Wednesday, January 18, 2012

Where's My Bus?

Icy, Snowy Conditions Make It Difficult to Keep to Schedule

Day Three of the 2012 snow storm is nearly complete, and buses are still on the road. Demand has been down this week, but many, many people are relying on Community Transit buses to get to work or wherever they need to go.

Today, our local buses deviated from our regular schedule because many roads were in bad condition due to accumulated snow and ice, and because predictions for today were worse than what actually materialized.

A combination of factors led to this schedule: we can't use articulated buses on icy roads (unless we chain them but those chains then break or severely slow down the buses on clear roads); like any business, we don't get everyone to show up on bad weather days; and our buses are interlined so that one bus may serve, say Route 120 for a trip, then it turns into Route 118. With fewer buses running and trips taking longer, the trips we can actually provide is like a patchwork among our routes.

This is hard to message to riders. What we said this morning is that we'd serve the first and last trips on each route, and there would likely be some buses in between. Not too helpful. We encouraged people to call customer information to learn if a bus was running on their route.

The good news is that buses were running all day on all routes, just not on regular schedule. That also may not be very helpful if you're trying to figure out when to travel, but we were able to provide a lot of service today. We also got more than 1,800 phone calls as riders asked where their bus was. Again, we couldn't tell them where it was but at least could say there was one out there, on the way.

On Seattle commuter routes, the Double Talls have proven their value. Not only can they fit more people than a regular bus, but they operate just fine in these conditions.

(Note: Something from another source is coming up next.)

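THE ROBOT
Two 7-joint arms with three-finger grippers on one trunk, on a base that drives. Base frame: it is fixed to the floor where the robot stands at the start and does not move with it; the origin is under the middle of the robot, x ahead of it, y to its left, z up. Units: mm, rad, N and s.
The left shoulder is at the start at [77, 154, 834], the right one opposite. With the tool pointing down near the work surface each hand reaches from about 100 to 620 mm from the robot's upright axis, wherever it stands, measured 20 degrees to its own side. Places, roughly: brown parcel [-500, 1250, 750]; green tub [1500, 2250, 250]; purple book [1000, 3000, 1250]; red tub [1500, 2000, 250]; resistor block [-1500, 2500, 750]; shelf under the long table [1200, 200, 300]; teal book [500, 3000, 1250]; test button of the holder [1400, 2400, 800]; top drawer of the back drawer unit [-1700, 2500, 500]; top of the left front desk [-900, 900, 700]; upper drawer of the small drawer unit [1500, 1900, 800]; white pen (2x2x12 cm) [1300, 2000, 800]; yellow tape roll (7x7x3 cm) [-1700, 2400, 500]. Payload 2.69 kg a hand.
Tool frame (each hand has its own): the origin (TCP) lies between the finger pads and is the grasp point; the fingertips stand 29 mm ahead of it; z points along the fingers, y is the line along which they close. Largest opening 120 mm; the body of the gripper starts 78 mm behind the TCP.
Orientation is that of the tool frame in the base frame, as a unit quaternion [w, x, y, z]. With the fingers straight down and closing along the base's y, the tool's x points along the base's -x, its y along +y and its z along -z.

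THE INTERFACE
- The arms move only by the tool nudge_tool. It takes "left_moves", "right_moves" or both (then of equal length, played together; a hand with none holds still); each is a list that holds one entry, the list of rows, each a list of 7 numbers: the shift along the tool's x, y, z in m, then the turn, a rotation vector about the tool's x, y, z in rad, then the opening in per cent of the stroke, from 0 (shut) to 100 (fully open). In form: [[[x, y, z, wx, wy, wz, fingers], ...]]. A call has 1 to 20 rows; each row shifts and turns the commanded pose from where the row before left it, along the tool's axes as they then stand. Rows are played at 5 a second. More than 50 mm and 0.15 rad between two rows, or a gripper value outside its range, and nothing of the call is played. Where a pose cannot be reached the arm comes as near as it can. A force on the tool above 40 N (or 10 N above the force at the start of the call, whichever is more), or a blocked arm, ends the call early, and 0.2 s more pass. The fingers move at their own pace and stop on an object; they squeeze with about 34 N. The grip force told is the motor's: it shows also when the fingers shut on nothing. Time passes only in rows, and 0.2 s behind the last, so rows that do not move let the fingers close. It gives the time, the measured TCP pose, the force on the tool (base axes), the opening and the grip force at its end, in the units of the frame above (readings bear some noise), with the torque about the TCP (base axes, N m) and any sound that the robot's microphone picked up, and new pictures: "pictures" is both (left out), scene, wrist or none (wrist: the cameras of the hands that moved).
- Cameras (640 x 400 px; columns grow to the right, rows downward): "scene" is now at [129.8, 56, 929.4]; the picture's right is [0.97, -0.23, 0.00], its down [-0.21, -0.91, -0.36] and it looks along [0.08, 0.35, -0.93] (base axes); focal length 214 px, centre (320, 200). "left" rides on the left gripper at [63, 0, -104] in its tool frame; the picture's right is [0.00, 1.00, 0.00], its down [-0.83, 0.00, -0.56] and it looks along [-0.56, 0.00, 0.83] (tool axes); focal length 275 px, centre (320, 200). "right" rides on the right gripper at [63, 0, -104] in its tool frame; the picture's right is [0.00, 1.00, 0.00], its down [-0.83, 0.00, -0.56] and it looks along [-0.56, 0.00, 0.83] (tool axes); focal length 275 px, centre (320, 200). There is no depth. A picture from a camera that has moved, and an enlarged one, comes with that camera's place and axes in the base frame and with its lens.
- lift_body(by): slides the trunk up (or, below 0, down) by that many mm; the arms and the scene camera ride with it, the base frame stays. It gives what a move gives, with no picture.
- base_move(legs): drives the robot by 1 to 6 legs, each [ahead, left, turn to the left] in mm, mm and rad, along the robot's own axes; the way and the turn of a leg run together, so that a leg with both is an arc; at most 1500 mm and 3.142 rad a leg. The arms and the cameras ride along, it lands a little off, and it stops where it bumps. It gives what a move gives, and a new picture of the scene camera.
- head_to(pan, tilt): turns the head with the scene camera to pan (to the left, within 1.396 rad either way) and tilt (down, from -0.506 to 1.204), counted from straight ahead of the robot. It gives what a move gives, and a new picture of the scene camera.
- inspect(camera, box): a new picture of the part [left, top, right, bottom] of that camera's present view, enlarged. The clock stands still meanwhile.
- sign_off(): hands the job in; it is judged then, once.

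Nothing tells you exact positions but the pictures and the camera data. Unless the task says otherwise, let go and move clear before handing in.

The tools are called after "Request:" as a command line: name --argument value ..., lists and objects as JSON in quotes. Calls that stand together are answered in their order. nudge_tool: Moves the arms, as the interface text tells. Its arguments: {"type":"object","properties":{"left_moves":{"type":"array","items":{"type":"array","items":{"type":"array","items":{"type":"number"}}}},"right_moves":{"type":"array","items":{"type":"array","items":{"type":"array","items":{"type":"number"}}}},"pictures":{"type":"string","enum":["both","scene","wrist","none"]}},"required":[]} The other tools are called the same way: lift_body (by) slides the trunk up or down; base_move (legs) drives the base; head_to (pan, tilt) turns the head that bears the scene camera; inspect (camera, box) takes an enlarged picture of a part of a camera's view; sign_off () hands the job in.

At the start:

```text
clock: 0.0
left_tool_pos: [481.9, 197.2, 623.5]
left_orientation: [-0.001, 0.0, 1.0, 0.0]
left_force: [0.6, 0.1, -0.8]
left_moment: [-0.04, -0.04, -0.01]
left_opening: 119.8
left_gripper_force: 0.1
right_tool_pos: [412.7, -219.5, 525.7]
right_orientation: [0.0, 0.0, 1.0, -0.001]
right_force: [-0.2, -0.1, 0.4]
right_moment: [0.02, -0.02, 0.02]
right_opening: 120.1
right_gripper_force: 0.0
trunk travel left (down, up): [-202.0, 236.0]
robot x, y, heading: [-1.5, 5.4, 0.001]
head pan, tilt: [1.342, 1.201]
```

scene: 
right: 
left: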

By replacing old articulated buses with these double deckers, we have greatly increased the capacity we have for commuter service on snow days.

We have, and will continue to send alerts on any reroutes or major changes to service. Those are also posted on our website as soon as we get the information. Like our drivers and maintenance crews, our customer service and communications staff are working long days to provide you service.


  1. The Double Talls are awesome in the snow!!
    I'm so happy you added them to your fleet.
    I rode the 410 today from Seattle to Mariner P & R. We were stuck behind 2 Sound Transit buses who couldn't navigate the Olive Way incline between 6th & 9th. Our driver gently negotiated a path around the Sound buses, and from a complete stop, we powered right past them, and didn't look back!!
    It was so nice getting home at a decent hour!
    Thanks Community Transit.

  2. curious if first bus is before 6am will that bus really be there at 5:34am in the past the drivers have not been able to leave the bus base till after 6am so many commuters are standing at bus stops waiting for a bus at 5:34am the first bus out on the schedule but that's impossible because the first bus is not allowed to leave the bus base till 6:00am please please be honest if the bus are not leaving the bus base till 6am then the commuters should be told honestly the snow schedule is adjusted the first bus to arrive will be shortly after 6am Then we are not standing out in this awful weather for longer than we need be been there coming and going I so applaud the Bus drivers they are all so wonderful true heroes getting us back and forth in server conditions but I really need the desion makers to be upfront and honest thanks

  3. We have buses leave our base about 4 a.m. to make first trips that start @4:45 (Routes 227, 247, 277). What we have been experiencing this week is that we see some drivers getting in slightly behind their usual time, buses needing more time to warm up or to get chained and, of course, longer than usual trips to get to the route start point. We have been making adjustments to get as close to regular start times as possible, but not everything works as we'd like it to. To answer your question, Anon, we certainly do not hold our buses until 6 a.m.!

  4. The double talls are nice, but I want to impress how important the point is on the "Where's my bus phone calls." You really need to step it up and apply for a grant to GPS track and supply public data for all your coaches. Your service desperately needs to integrate with One Bus Away.

    - Riding CT / ST / Metro for over 15 years.

  5. @Othermark, we haven't been talking about it much because there is nothing to offer riders just yet, but we will soon be piloting new technologies that include GPS equipment on our buses and providing real-time information to customers. Throughout this year, this technology will roll out on various buses and should be on all our buses by the start of 2013. When we have that real-time information, riders will be able to get that information on our website, on their smartphones and likely through third parties like OneBusAway. It's been slow because, well, money's tight, y'know?

    1. you should spend that money on people actually driving buses...oh wait thats not how things work at CT...CT should be ashemed for laying off drivers and not trimming the fat upstairs in the admin dept...what good is it to know where my bus is if theres nobody to drive it

      from a passenger who will be waiting even longer at my stop

  6. It's very interesting that the double-deckers are better in snow & ice than articulateds. I wouldn't have guessed that. Is it because they put more weight on each axle? Because the articulateds tend to "fishtail"? Or something else?